# GOAL
Your task is to quote the material that follows, in full and exactly. The answer is a JSON array that holds each line as a string and skips blank lines.

# COLLECTED MATERIAL
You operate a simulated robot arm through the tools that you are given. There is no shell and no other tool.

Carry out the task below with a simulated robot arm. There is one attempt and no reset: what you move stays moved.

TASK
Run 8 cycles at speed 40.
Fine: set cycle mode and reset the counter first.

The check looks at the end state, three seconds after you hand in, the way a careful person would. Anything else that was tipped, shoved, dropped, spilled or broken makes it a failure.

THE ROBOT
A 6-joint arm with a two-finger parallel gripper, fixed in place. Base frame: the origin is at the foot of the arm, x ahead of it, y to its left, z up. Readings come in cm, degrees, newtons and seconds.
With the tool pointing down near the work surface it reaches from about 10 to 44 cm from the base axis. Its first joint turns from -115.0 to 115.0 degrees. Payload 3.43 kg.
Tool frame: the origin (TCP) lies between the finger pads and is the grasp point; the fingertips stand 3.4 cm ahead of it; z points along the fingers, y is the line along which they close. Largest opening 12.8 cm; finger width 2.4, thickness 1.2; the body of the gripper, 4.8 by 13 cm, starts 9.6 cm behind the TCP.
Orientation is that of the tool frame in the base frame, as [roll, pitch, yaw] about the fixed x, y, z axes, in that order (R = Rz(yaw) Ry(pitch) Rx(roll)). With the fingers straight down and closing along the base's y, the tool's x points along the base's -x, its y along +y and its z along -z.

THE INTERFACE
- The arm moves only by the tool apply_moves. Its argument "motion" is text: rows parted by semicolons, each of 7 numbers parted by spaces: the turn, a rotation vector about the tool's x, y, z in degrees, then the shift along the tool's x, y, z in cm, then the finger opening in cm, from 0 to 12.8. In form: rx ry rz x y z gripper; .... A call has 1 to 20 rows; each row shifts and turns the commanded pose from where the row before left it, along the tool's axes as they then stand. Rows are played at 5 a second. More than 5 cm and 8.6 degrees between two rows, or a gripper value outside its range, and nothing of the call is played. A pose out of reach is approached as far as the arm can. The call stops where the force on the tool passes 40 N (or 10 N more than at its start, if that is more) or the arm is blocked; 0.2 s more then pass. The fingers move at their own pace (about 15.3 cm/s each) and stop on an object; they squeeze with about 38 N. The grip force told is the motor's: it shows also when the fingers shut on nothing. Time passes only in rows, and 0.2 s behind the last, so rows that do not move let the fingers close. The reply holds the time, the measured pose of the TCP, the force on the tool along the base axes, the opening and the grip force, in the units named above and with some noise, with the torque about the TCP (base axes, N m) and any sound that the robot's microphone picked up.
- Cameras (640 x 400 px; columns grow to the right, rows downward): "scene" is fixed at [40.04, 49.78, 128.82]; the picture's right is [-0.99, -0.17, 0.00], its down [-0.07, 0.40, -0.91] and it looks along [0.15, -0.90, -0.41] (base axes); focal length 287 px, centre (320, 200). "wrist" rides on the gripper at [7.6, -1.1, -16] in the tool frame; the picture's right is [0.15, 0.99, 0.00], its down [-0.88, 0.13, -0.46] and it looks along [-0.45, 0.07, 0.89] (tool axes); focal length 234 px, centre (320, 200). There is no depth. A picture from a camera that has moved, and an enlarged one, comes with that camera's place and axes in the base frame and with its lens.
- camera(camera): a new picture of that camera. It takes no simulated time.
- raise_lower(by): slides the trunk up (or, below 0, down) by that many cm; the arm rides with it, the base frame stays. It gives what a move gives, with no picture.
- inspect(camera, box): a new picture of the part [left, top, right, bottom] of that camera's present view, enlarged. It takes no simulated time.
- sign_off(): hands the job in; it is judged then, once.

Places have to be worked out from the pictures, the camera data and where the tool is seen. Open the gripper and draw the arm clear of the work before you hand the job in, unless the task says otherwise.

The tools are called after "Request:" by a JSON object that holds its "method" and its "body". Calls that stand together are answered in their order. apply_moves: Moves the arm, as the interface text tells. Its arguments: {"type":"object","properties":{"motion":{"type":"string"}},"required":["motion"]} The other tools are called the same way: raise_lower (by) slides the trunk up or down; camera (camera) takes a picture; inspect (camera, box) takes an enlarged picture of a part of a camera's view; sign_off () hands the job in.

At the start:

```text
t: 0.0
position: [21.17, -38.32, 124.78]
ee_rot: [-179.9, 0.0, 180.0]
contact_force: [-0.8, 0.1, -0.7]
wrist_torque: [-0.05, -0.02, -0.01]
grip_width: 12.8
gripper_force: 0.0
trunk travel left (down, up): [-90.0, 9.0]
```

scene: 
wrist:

# RESPONSE TO THIS TASK
[
  "You operate a simulated robot arm through the tools that you are given. There is no shell and no other tool.",
  "Carry out the task below with a simulated robot arm. There is one attempt and no reset: what you move stays moved.",
  "TASK",
  "Run 8 cycles at speed 40.",
  "Fine: set cycle mode and reset the counter first.",
  "The check looks at the end state, three seconds after you hand in, the way a careful person would. Anything else that was tipped, shoved, dropped, spilled or broken makes it a failure.",
  "THE ROBOT",
  "A 6-joint arm with a two-finger parallel gripper, fixed in place. Base frame: the origin is at the foot of the arm, x ahead of it, y to its left, z up. Readings come in cm, degrees, newtons and seconds.",
  "With the tool pointing down near the work surface it reaches from about 10 to 44 cm from the base axis. Its first joint turns from -115.0 to 115.0 degrees. Payload 3.43 kg.",
  "Tool frame: the origin (TCP) lies between the finger pads and is the grasp point; the fingertips stand 3.4 cm ahead of it; z points along the fingers, y is the line along which they close. Largest opening 12.8 cm; finger width 2.4, thickness 1.2; the body of the gripper, 4.8 by 13 cm, starts 9.6 cm behind the TCP.",
  "Orientation is that of the tool frame in the base frame, as [roll, pitch, yaw] about the fixed x, y, z axes, in that order (R = Rz(yaw) Ry(pitch) Rx(roll)). With the fingers straight down and closing along the base's y, the tool's x points along the base's -x, its y along +y and its z along -z.",
  "THE INTERFACE",
  "- The arm moves only by the tool apply_moves. Its argument \"motion\" is text: rows parted by semicolons, each of 7 numbers parted by spaces: the turn, a rotation vector about the tool's x, y, z in degrees, then the shift along the tool's x, y, z in cm, then the finger opening in cm, from 0 to 12.8. In form: rx ry rz x y z gripper; .... A call has 1 to 20 rows; each row shifts and turns the commanded pose from where the row before left it, along the tool's axes as they then stand. Rows are played at 5 a second. More than 5 cm and 8.6 degrees between two rows, or a gripper value outside its range, and nothing of the call is played. A pose out of reach is approached as far as the arm can. The call stops where the force on the tool passes 40 N (or 10 N more than at its start, if that is more) or the arm is blocked; 0.2 s more then pass. The fingers move at their own pace (about 15.3 cm/s each) and stop on an object; they squeeze with about 38 N. The grip force told is the motor's: it shows also when the fingers shut on nothing. Time passes only in rows, and 0.2 s behind the last, so rows that do not move let the fingers close. The reply holds the time, the measured pose of the TCP, the force on the tool along the base axes, the opening and the grip force, in the units named above and with some noise, with the torque about the TCP (base axes, N m) and any sound that the robot's microphone picked up.",
  "- Cameras (640 x 400 px; columns grow to the right, rows downward): \"scene\" is fixed at [40.04, 49.78, 128.82]; the picture's right is [-0.99, -0.17, 0.00], its down [-0.07, 0.40, -0.91] and it looks along [0.15, -0.90, -0.41] (base axes); focal length 287 px, centre (320, 200). \"wrist\" rides on the gripper at [7.6, -1.1, -16] in the tool frame; the picture's right is [0.15, 0.99, 0.00], its down [-0.88, 0.13, -0.46] and it looks along [-0.45, 0.07, 0.89] (tool axes); focal length 234 px, centre (320, 200). There is no depth. A picture from a camera that has moved, and an enlarged one, comes with that camera's place and axes in the base frame and with its lens.",
  "- camera(camera): a new picture of that camera. It takes no simulated time.",
  "- raise_lower(by): slides the trunk up (or, below 0, down) by that many cm; the arm rides with it, the base frame stays. It gives what a move gives, with no picture.",
  "- inspect(camera, box): a new picture of the part [left, top, right, bottom] of that camera's present view, enlarged. It takes no simulated time.",
  "- sign_off(): hands the job in; it is judged then, once.",
  "Places have to be worked out from the pictures, the camera data and where the tool is seen. Open the gripper and draw the arm clear of the work before you hand the job in, unless the task says otherwise.",
  "The tools are called after \"Request:\" by a JSON object that holds its \"method\" and its \"body\". Calls that stand together are answered in their order. apply_moves: Moves the arm, as the interface text tells. Its arguments: {\"type\":\"object\",\"properties\":{\"motion\":{\"type\":\"string\"}},\"required\":[\"motion\"]} The other tools are called the same way: raise_lower (by) slides the trunk up or down; camera (camera) takes a picture; inspect (camera, box) takes an enlarged picture of a part of a camera's view; sign_off () hands the job in.",
  "At the start:",
  "```text",
  "t: 0.0",
  "position: [21.17, -38.32, 124.78]",
  "ee_rot: [-179.9, 0.0, 180.0]",
  "contact_force: [-0.8, 0.1, -0.7]",
  "wrist_torque: [-0.05, -0.02, -0.01]",
  "grip_width: 12.8",
  "gripper_force: 0.0",
  "trunk travel left (down, up): [-90.0, 9.0]",
  "```",
  "scene: ",
  "wrist:"
]